▶ [Tasks for this exercise]:
1 – Write out the extract from "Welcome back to" to "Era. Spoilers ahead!", both included.
2 – Begin at the line that contains "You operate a", stop after the line that contains "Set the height", and reproduce only that span, unaltered.

▶ [Excerpted records]:
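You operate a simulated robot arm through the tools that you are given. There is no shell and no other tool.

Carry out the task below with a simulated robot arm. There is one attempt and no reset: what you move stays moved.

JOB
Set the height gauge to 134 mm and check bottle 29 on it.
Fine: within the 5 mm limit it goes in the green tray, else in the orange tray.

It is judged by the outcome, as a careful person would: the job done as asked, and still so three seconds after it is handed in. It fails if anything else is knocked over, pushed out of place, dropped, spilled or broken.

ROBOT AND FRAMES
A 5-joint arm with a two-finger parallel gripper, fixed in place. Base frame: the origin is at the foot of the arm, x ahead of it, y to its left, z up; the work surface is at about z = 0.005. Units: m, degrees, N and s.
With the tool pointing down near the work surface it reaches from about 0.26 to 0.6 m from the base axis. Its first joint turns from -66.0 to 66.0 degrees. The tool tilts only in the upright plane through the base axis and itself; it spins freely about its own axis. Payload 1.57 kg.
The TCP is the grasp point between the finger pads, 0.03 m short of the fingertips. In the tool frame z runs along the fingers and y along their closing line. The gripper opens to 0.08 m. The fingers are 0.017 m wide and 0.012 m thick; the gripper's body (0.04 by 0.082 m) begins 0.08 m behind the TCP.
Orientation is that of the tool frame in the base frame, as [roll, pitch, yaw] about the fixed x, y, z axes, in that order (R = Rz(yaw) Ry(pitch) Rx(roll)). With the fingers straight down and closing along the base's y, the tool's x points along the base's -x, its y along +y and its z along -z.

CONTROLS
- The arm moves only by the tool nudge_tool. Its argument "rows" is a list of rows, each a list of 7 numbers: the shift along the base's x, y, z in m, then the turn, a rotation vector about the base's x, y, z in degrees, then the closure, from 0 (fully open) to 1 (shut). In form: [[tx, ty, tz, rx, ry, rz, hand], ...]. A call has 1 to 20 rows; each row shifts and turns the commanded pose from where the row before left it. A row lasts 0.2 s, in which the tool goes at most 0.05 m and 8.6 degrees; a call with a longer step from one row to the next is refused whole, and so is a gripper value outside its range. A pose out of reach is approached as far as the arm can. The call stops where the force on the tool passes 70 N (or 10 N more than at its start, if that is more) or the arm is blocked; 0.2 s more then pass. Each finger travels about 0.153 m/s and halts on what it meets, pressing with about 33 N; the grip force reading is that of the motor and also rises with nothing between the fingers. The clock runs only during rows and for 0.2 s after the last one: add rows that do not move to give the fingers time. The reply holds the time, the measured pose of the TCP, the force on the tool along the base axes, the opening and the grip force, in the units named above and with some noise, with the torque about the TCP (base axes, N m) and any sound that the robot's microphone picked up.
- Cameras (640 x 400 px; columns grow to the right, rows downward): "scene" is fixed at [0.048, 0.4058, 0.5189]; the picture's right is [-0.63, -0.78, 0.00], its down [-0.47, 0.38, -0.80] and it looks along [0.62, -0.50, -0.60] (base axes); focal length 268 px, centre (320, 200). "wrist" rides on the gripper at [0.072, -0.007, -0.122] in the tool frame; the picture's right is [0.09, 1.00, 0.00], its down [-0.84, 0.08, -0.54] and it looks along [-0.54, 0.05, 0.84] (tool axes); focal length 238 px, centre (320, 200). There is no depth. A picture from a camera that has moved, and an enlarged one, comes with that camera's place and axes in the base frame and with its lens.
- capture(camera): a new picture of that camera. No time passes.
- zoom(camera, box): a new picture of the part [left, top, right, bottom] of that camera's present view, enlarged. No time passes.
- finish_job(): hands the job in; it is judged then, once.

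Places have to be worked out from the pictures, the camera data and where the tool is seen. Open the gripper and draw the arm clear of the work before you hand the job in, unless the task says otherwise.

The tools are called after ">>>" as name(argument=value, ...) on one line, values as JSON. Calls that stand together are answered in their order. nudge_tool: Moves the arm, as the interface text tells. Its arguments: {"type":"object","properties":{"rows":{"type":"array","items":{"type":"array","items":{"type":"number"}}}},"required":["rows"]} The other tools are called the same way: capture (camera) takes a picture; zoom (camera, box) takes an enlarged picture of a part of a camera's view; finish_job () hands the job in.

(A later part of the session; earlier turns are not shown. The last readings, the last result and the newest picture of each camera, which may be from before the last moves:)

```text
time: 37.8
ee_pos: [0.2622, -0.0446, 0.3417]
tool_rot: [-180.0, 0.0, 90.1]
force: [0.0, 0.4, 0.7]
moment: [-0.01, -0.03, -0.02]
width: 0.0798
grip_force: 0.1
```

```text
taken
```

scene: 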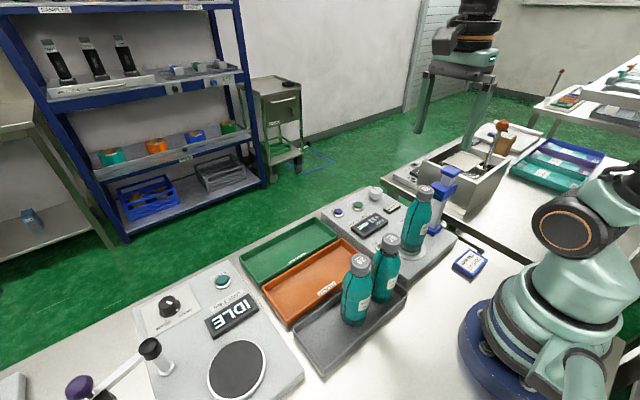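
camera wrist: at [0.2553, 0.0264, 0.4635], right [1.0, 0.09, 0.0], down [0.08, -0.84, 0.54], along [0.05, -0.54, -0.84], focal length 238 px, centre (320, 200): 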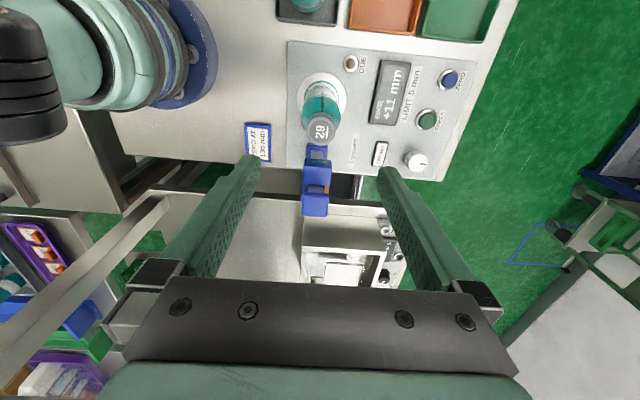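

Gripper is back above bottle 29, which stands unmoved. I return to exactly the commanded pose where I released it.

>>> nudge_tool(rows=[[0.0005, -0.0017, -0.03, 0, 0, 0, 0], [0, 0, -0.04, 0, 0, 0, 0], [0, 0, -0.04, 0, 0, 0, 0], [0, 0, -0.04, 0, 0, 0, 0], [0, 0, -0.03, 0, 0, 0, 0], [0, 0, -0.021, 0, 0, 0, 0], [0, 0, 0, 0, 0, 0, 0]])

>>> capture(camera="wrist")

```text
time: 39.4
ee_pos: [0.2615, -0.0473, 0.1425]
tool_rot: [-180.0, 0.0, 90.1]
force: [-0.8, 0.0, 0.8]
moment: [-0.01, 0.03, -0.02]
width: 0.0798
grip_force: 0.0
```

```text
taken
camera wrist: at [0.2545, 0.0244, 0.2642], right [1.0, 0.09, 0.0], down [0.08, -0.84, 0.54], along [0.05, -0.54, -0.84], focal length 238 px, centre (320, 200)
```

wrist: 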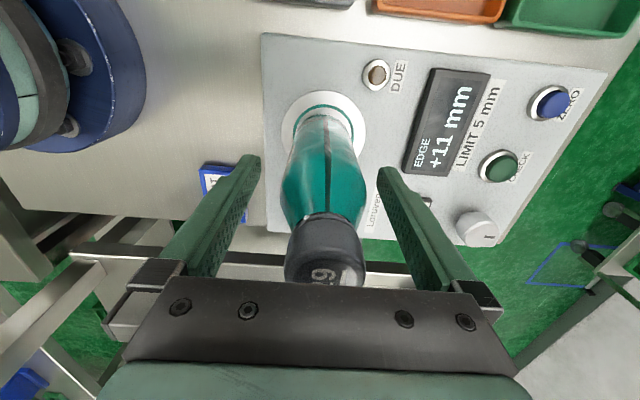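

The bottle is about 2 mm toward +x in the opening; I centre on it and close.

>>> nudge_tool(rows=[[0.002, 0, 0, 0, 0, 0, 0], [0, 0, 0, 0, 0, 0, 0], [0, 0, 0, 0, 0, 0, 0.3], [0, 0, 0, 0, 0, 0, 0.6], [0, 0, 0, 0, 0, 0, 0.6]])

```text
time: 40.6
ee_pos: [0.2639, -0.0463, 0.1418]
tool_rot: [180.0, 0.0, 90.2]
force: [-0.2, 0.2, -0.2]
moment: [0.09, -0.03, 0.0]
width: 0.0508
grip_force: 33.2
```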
* * *
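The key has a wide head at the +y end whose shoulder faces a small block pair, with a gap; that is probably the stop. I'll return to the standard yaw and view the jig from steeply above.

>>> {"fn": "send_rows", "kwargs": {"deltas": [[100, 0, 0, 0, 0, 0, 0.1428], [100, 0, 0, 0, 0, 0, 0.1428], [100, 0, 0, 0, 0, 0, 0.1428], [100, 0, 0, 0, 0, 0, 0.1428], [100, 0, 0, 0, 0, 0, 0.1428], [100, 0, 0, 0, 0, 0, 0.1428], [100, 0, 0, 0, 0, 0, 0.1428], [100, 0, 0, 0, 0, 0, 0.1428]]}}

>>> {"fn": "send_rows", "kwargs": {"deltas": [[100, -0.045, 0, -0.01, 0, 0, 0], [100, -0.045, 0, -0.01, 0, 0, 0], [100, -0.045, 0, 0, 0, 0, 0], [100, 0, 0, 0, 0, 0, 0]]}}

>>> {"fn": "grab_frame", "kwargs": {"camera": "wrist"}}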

▶ [Extract]:

Martha has two… — Mary Elizabeth Counselman’s “Mommy”


Welcome back to Reading the Weird, in which we get girl cooties all over weird fiction, cosmic horror, and Lovecraftiana—from its historical roots through its most recent branches. This week, we cover Mary Elizabeth Counselman’s “Mommy,” first published in the April 1939 issue of Weird Tales. You can find it in Mike Ashley’s Weird Sisters: Tales from the Queens of the Pulp Era. Spoilers ahead!


Mrs. Ellison is a well-to-do childless widow looking to adopt “a wonderful little daughter.” Now, standing in the Acipco County Orphanage yard, she has plenty of choices. On the seesaw is a dark-haired “lovely cherub.” On the swingset is a laughing brown-eyed girl who reminds Ellison of herself. How’s she to make a decision that will change her life and a child’s forever? It feels “inhuman” to be “shopping for a daughter.” If only the child herself had the vision to select her adopter.

A tug makes Ellison look down at a thin girl with “penetrating blue eyes” too large for her “sallow, sensitive face.” Ellison’s never seen a more unattractive child, and yet the girl’s smile is sweet and strange, “full of wistfulness and yet the paradox of a quiet knowledge.” A timid yet compelling voice asks: “Are you the lady my mommy sent for me?”

Ellison asks if the girl’s mommy has “gone to Heaven.” No, the girl answers. Her mommy talks to her every night.

The matron arrives and sends the girl—Martha—away. Her impatient tone surprises Ellison, who watches other children shying away from the girl. Matron explains that Martha’s their “problem child.” A misfit, Ellison supposes. Understandably so if the mother visits but can’t take Martha home.

▶ [Per-task answers]:
1 –
Welcome back to Reading the Weird, in which we get girl cooties all over weird fiction, cosmic horror, and Lovecraftiana—from its historical roots through its most recent branches. This week, we cover Mary Elizabeth Counselman’s “Mommy,” first published in the April 1939 issue of Weird Tales. You can find it in Mike Ashley’s Weird Sisters: Tales from the Queens of the Pulp Era. Spoilers ahead!

2 –
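You operate a simulated robot arm through the tools that you are given. There is no shell and no other tool.

Carry out the task below with a simulated robot arm. There is one attempt and no reset: what you move stays moved.

JOB
Set the height gauge to 134 mm and check bottle 29 on it.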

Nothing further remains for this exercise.